▸ **COLLECTED DATA**:
==================================================
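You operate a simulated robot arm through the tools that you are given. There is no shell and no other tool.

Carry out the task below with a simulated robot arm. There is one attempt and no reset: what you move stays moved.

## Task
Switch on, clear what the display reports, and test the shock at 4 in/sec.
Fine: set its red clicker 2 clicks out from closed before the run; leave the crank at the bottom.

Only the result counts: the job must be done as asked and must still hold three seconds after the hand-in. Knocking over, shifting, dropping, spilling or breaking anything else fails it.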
==================================================
Print all of the data exactly as it was given.

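You operate a simulated robot arm through the tools that you are given. There is no shell and no other tool.

Carry out the task below with a simulated robot arm. There is one attempt and no reset: what you move stays moved.

## Task
Switch on, clear what the display reports, and test the shock at 4 in/sec.
Fine: set its red clicker 2 clicks out from closed before the run; leave the crank at the bottom.

Only the result counts: the job must be done as asked and must still hold three seconds after the hand-in. Knocking over, shifting, dropping, spilling or breaking anything else fails it.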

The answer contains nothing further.